When the Red Sox were weighing in daily to defile Alex Rodriguez, their most common harangue was that he “was not a true Yankee.”
Actually, nobody in baseball more defines the Yankees of the Twenty-first Century as well as Rodriguez.
He has the most talent, makes the most money and, because of that combination, is the biggest target.
“He is a microcosm of us,” GM Brian Cashman said.
“Unfortunately he is held to a higher standard because of the money, just like us.
We are lightning rods and he is a lightning rod.
Sometimes the criticisms are fair, sometimes they are not, but they always come with the territory.”
Rodriguez says he has a better feel for all of this now. In his second season as a third baseman, Yankee and bull’s-eye, he insists he has calluses now over the wounds.

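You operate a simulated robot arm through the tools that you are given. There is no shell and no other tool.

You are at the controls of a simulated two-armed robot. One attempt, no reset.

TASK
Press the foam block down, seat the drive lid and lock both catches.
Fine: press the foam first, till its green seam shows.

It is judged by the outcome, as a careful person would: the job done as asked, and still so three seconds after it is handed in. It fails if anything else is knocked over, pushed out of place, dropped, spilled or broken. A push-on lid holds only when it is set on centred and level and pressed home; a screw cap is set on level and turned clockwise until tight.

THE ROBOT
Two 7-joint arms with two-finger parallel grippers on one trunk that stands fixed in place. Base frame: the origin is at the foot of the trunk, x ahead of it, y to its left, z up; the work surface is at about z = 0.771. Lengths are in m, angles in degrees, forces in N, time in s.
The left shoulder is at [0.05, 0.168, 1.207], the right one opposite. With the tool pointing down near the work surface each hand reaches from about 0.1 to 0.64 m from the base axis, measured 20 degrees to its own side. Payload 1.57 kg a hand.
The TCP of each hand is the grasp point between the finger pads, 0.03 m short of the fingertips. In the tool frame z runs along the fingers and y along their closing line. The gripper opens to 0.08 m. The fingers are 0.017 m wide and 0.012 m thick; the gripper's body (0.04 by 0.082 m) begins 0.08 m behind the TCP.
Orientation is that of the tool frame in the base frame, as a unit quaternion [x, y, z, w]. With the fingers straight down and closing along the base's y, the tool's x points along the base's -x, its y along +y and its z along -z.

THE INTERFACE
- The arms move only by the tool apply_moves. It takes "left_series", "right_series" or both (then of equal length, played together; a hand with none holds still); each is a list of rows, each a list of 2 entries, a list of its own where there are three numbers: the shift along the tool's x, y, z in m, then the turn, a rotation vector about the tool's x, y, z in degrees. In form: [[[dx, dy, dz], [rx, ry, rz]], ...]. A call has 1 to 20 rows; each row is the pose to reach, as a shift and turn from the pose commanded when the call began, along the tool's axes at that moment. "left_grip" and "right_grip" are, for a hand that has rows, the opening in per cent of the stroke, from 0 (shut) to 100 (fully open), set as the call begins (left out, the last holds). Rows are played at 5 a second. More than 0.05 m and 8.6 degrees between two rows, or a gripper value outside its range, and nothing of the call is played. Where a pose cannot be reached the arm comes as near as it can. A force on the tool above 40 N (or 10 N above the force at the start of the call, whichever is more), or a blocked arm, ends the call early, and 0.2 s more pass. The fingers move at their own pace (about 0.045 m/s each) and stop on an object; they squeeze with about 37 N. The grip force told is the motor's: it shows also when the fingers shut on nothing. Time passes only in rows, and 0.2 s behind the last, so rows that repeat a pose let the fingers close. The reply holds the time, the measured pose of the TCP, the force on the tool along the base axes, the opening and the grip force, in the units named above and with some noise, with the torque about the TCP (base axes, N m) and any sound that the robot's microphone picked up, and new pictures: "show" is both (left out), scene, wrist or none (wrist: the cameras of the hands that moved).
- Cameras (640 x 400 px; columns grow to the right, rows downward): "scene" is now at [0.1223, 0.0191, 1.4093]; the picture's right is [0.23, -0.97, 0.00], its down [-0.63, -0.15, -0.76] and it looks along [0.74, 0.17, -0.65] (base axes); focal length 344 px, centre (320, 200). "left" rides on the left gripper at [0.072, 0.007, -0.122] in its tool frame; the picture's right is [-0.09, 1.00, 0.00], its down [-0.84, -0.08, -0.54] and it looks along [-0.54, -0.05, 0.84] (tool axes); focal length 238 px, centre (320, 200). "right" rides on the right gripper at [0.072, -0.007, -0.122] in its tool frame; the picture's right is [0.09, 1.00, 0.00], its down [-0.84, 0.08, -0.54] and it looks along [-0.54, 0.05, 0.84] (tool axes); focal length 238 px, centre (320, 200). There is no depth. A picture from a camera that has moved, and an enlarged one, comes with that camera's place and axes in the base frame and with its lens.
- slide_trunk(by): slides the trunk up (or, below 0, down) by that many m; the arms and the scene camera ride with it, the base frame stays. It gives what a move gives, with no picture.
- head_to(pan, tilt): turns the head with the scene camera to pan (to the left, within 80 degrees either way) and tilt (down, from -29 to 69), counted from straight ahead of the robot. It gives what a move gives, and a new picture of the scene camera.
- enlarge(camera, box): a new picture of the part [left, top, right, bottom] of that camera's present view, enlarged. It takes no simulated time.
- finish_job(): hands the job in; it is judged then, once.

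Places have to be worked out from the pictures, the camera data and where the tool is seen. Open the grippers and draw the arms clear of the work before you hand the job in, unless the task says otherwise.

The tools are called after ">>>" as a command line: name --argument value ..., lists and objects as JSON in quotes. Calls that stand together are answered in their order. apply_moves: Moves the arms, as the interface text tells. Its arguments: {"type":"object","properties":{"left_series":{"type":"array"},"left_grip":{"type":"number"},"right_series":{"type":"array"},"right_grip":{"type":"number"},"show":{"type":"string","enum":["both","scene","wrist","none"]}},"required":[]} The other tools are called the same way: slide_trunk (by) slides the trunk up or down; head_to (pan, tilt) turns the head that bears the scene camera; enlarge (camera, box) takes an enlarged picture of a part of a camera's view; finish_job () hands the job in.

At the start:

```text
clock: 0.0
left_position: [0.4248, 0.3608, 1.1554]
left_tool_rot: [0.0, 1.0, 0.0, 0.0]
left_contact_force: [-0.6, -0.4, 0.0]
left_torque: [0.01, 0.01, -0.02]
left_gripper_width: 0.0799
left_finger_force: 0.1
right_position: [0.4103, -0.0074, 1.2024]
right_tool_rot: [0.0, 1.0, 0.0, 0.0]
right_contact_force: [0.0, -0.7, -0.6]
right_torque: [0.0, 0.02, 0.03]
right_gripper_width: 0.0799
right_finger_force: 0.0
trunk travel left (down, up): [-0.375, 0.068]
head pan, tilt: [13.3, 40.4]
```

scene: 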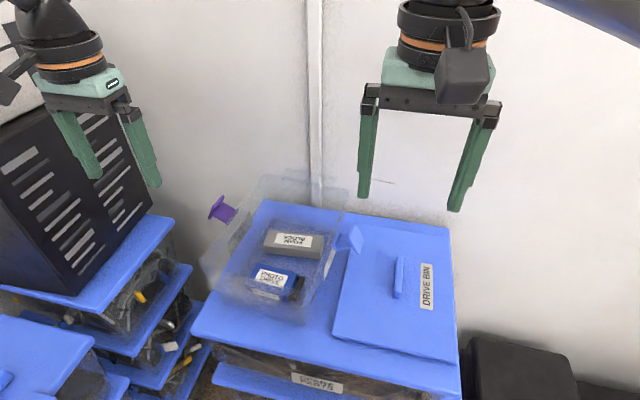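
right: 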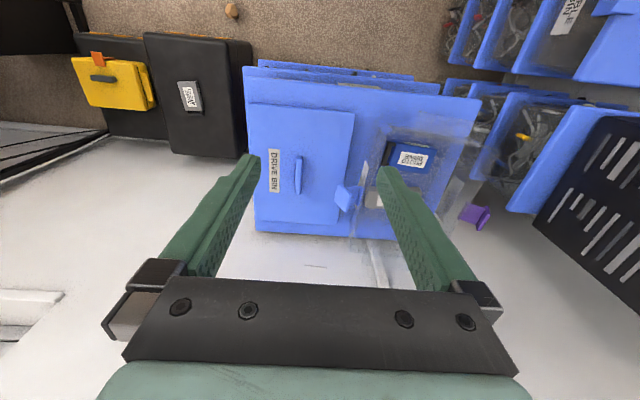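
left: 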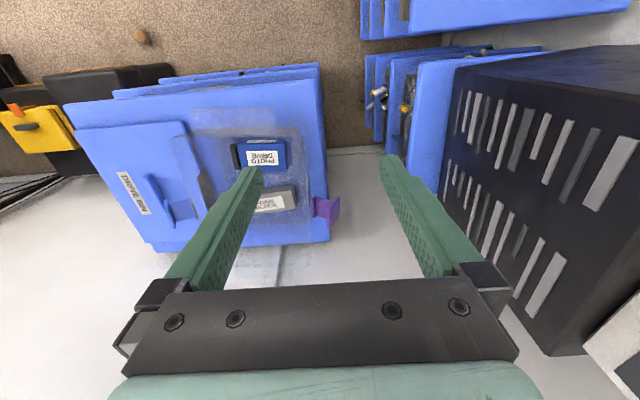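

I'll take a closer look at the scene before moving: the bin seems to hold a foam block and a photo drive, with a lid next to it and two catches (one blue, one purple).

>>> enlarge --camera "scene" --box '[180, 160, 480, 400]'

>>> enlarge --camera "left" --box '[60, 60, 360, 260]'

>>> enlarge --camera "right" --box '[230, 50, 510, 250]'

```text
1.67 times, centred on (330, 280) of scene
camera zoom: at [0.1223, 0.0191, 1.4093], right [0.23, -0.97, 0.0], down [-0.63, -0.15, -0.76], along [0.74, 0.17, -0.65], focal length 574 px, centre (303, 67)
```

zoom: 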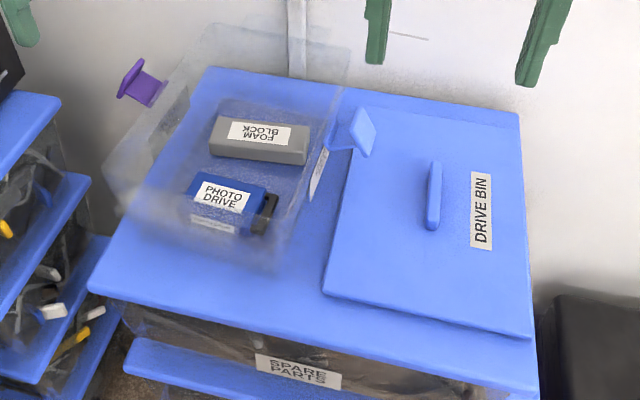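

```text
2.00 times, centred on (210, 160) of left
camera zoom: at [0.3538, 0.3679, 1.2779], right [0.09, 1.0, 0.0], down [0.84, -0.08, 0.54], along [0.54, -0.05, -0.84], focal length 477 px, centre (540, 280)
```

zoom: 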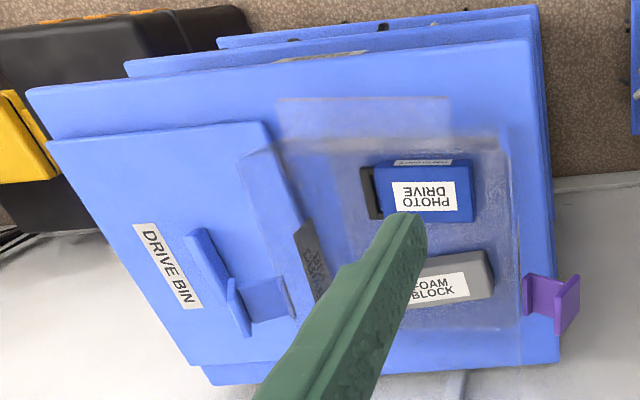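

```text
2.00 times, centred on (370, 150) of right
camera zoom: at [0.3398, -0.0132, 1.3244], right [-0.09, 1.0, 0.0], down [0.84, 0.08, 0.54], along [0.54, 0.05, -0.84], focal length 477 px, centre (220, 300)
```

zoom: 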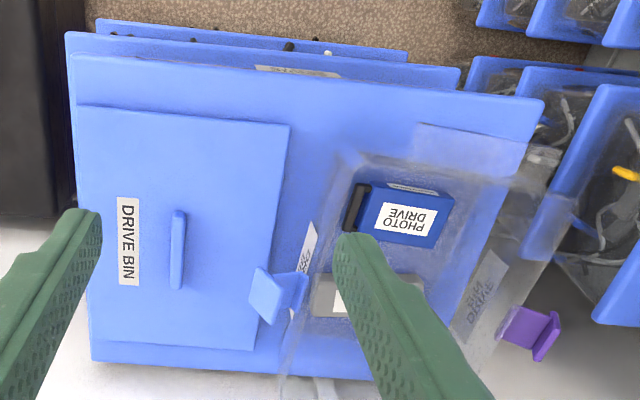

His profile has diminished this spring training and he has more cautiously parceled out his time to the
media. He even has been able to outlast those initial days in February when he was a pinata to whichever Red Sox had verbal diarrhea.
That storm, like all storms, passed. The Red Sox were at Legends Field earlier this week, and the Rodriguez issue felt as dated as the Ben-and-J-Lo stories.
Old news.
Been there, ripped that.
“It’s part of being in New York, too, for a year,” Rodriguez said. “If that happened a calendar year ago, I would have been thinking, ‘When is this ever going away?’ You do think it is never going to end and you put too much thought into it.
It would have bothered me last year. Now it doesn’t.”
Whether it really does or doesn’t, Rodriguez should be bracing for more hostility in the coming days.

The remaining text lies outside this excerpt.